Images: Top Left, Pre-Relaxer (around age 4); Top Right, Last time with a relaxer (Jan. 2014); Middle Right, First time styling hair naturally (July 2015); Left Bottom, After taking down plaits (July 2015), Right Bottom, Three years in (July 2018).
I spent most of my life separated from my natural hair. My mother decided, when I was between eight to ten years old, that my hair was too much to handle and she began giving me relaxers. In middle school, after I would get a relaxer, my mom would take me to get my hair done in braids. My hair was straightened, in braids, or about to be put into one of the two until I graduated from high school. I always hated relaxers. They were annoying, they were time-consuming, and they burned. My hair also never seemed to grow past my shoulder. It stayed at nearly the same length for years.

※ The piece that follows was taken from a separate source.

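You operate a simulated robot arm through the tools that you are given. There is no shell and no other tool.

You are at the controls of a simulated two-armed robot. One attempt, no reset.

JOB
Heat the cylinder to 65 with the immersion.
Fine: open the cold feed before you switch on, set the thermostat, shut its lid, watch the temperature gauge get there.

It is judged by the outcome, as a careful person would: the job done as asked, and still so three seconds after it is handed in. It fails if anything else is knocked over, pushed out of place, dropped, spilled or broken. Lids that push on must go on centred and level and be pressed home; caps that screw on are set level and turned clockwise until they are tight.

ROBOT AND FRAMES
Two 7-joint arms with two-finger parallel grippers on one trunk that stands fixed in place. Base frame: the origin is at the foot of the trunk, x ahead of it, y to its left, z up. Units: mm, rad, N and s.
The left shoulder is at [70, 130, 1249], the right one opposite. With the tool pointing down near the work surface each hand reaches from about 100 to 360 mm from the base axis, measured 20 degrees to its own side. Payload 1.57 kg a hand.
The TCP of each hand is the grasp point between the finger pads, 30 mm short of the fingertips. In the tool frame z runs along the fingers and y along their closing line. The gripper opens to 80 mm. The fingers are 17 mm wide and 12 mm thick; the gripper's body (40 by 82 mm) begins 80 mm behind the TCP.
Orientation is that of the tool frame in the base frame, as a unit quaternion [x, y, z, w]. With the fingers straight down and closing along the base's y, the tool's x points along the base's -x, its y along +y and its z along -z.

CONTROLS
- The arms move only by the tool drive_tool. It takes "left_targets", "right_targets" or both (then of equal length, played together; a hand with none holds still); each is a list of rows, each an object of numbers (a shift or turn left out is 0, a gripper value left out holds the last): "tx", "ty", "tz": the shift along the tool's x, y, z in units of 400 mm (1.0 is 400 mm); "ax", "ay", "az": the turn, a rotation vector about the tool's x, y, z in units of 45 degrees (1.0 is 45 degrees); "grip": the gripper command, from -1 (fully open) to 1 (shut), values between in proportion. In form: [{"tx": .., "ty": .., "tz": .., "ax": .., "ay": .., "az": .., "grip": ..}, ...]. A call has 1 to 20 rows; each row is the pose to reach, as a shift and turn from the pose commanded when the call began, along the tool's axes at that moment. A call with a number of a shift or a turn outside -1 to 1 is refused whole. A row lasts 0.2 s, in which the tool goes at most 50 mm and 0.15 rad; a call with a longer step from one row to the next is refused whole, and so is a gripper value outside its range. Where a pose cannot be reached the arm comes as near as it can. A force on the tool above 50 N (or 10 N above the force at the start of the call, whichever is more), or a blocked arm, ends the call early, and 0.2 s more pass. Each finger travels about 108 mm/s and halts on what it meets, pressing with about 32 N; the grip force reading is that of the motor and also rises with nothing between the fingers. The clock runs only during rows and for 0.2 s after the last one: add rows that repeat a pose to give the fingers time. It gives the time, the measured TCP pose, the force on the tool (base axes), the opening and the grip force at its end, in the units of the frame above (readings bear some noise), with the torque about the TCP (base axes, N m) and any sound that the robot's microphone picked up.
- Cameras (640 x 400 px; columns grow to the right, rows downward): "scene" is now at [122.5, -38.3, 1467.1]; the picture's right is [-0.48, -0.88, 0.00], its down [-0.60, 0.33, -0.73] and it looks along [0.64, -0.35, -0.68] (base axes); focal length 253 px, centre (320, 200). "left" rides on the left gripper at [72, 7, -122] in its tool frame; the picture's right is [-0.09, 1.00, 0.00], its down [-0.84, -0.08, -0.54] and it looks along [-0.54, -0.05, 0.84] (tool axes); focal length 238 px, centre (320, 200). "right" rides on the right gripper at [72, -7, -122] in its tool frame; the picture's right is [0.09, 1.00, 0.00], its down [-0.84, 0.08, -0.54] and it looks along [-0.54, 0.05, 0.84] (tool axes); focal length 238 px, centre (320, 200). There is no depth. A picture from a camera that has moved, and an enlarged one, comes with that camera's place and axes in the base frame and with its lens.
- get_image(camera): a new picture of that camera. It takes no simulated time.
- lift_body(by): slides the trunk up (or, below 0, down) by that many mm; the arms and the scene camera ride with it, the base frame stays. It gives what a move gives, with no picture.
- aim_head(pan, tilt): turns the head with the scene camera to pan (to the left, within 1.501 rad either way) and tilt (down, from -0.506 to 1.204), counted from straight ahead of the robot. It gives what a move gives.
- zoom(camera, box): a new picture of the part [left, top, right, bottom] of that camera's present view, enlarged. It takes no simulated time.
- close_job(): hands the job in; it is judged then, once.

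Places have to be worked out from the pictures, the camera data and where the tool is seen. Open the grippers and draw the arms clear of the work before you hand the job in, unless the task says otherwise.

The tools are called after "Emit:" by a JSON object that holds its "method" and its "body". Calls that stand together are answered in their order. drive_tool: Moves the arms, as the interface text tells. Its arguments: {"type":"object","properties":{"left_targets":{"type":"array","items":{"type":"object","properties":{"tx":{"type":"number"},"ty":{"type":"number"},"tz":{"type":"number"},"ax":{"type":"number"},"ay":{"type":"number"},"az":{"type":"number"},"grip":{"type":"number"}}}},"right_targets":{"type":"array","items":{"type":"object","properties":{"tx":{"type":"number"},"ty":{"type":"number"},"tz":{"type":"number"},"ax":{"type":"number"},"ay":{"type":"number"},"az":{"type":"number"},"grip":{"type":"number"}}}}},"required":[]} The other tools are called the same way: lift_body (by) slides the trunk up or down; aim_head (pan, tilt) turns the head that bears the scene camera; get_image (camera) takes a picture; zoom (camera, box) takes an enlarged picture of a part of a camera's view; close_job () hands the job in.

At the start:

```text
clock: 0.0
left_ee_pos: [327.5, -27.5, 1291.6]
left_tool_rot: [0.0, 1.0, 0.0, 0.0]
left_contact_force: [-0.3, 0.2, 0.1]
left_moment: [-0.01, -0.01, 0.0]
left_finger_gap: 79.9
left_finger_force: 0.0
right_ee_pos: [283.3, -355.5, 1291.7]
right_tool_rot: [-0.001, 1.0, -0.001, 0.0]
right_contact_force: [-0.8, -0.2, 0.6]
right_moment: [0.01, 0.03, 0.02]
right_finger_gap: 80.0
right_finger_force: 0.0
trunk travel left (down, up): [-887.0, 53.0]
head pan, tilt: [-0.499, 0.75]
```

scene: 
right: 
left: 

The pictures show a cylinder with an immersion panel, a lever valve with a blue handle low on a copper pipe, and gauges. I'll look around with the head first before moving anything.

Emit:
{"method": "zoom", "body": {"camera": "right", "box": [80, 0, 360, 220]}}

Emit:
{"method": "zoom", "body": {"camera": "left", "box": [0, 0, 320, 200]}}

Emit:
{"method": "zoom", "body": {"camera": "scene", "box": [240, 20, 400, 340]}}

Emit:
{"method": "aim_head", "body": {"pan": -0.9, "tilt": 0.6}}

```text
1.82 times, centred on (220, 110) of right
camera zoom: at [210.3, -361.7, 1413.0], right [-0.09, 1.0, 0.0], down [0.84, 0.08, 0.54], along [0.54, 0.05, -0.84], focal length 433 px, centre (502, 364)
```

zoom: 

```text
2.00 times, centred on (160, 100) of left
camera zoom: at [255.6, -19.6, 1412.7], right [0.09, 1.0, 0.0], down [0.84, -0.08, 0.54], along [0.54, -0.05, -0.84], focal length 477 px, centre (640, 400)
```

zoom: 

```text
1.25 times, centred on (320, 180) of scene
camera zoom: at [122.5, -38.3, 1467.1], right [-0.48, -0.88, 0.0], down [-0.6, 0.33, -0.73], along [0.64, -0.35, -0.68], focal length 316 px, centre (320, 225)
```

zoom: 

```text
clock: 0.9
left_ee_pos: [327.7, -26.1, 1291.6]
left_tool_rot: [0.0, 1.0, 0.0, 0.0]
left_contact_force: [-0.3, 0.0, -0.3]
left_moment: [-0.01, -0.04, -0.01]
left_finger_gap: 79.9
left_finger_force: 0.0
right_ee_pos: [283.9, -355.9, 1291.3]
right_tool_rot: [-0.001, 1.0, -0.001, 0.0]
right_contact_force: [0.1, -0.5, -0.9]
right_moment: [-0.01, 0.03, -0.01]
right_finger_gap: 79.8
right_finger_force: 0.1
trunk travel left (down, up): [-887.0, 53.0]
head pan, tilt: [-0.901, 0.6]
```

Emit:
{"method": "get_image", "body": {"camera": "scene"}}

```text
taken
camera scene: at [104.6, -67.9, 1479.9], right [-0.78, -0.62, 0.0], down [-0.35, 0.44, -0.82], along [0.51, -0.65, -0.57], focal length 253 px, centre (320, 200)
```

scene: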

Sometime in high school, I started putting relaxers off, and, before I knew it, I hadn’t gotten one in over half a year. I was still getting my hair straightened, however. I wanted to see my actual curl pattern, but I was too nervous to experiment while in high school. So I waited. The summer after graduation, I decided to try and put my hair in a “natural style.” I went to a beauty supply shop and found products that claimed to help make my curls more defined. My hair was still transitioning (returning back to its natural state). I had gotten my last relaxer in January 2014 and I graduated in May 2015, so more than a year and a half had passed since my last relaxer. I plaited my hair, waited a few days for maximum effect, and I took the plaits out to find my hair in its most natural state since I was a little girl. It was powerful. My hair was mine and it started growing again. I never realized that I was missing something. My journey back to my own hair has been one that has revealed myself and my culture to me over and over.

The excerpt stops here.